The festival’s board members are wonderful resources for its growth. Evie Colbert is one of the most active members. She has been supportive in helping plan events and in introducing Feinberg to other current board members. Through Colbert, Feinberg met Warren Ross who has lived in Montclair for 50 years. Ross was chairman of the Olympia Dukakis Theater Company. Other board members include Brian Clarkson, who is also on the board of the Papermill Playhouse, and Daniel Battsek, president of National Geographic films.
To find promising filmmakers, an artistic advisory committee will be established to provide suggestions in addition to those made by the festival’s board.
At this time, films will be screened at the Claridge Movie Theater, the festival’s storefront headquarters at 494 Bloomfield Avenue, and hopefully at Montclair State University.
Guests at the party enthusiastically shared their feelings about supporting the MIFF. Dan Simon, a Montclair resident said, “It’s a great event, an excellent mechanism to (get people) to come out for events and share ideas about something we have in common … film.” Dan, a physician, thinks it will draw people to Montclair who do not live here. Jonathan Schwartz (not the one from the radio, this one is a doctor) said, “It’s a happening town, let’s make it more happening.”

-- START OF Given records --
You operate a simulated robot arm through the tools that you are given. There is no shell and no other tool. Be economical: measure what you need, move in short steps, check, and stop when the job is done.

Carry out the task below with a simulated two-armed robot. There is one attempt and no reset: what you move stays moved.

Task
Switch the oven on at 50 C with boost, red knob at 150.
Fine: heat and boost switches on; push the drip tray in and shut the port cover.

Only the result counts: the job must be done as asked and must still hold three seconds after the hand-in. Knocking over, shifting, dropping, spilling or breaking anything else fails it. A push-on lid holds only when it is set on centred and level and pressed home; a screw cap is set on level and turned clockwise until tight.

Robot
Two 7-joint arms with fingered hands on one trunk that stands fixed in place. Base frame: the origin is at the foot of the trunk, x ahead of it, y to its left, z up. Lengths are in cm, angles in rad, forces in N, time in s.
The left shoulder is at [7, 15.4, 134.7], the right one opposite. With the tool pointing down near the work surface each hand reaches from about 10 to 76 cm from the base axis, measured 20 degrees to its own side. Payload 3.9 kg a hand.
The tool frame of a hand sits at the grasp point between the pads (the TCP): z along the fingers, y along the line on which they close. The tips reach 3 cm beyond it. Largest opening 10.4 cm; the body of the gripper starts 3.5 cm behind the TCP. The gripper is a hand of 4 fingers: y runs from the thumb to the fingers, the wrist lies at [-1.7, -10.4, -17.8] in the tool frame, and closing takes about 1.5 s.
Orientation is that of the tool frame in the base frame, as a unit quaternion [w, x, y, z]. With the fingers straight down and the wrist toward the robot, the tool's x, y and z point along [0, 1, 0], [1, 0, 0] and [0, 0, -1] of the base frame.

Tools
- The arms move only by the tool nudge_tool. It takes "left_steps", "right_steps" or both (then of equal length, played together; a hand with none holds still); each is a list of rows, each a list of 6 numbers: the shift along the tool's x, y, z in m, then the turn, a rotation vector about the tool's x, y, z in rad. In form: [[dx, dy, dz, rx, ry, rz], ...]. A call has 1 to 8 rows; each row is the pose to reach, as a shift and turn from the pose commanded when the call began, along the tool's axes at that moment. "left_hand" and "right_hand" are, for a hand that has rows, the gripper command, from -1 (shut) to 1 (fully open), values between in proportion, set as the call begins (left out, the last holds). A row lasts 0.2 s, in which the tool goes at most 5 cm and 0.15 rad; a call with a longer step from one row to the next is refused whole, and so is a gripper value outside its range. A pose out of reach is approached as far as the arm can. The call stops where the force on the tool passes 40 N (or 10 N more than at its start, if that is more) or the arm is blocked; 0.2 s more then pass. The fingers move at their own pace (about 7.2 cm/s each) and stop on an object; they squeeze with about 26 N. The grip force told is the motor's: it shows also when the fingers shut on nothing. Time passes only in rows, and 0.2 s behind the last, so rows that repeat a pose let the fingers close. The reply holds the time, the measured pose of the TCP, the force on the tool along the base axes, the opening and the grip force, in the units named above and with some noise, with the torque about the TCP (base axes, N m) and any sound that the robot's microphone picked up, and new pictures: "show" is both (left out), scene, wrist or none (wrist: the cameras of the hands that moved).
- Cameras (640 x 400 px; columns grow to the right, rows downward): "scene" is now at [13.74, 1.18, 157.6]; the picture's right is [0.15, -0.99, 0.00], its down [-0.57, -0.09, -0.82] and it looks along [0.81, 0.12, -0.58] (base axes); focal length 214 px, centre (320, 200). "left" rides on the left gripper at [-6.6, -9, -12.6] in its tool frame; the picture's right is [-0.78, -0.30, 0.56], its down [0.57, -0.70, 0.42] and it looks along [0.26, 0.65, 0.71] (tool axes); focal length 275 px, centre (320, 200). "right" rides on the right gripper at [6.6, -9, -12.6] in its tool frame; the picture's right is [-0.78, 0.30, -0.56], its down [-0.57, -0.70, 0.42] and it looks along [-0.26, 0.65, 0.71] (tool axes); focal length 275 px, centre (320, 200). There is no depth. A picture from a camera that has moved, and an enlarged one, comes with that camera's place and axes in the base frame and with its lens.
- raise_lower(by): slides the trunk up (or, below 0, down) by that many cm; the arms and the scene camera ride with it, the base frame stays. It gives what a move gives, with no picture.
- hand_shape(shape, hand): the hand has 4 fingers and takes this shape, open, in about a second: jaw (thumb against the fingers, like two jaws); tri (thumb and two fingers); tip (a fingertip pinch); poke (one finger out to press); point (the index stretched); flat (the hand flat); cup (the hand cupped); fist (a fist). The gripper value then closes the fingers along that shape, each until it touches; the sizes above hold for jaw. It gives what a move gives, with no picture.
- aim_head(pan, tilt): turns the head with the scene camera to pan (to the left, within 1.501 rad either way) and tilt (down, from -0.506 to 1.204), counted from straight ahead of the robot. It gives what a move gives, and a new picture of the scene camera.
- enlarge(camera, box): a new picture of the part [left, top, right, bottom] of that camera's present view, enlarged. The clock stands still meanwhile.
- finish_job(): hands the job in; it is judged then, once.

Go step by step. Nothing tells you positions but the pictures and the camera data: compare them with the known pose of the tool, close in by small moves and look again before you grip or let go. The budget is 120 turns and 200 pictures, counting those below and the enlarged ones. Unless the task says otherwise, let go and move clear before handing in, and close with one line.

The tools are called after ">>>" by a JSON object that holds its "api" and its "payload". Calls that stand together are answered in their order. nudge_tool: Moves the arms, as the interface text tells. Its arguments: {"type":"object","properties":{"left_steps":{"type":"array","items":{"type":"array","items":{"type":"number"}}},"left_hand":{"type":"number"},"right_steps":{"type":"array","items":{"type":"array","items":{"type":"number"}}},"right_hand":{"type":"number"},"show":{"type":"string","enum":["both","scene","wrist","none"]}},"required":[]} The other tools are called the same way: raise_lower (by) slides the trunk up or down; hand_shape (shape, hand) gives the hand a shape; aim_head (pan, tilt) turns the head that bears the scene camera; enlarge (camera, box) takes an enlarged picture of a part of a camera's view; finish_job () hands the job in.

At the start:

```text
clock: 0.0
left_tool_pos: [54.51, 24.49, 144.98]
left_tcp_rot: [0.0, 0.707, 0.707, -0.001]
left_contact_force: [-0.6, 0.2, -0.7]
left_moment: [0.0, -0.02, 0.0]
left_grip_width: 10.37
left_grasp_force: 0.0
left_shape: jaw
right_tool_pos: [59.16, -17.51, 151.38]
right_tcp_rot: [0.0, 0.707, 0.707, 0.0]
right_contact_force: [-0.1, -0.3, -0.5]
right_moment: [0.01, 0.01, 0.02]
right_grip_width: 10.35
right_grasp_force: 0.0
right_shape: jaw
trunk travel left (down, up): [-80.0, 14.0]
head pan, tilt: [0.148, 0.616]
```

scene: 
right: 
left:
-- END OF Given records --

Amy Barnett, from Montclair, came because a couple of her friends are involved in the organization and because Montclair lost a lot of arts programs. “I worked in the music business before I had my kids. I came here because I thought it was the closest thing to being in New York City. I hope the festitval helps to bring the arts back to Montclair,” she said.
Board member Steve Adubato is very optimistic about the impact the festival will have on Montclair: “I think it’s the best thing you can do for the town. It’s the right group of people for this time,” he said. “I’m proud to be a part of it.”
In May of 2012, there will be a major four- to five-day event with a variety of film experiences going on to be in synch with “Montclair in May.” In the meantime, monthly film events will be held by the festival.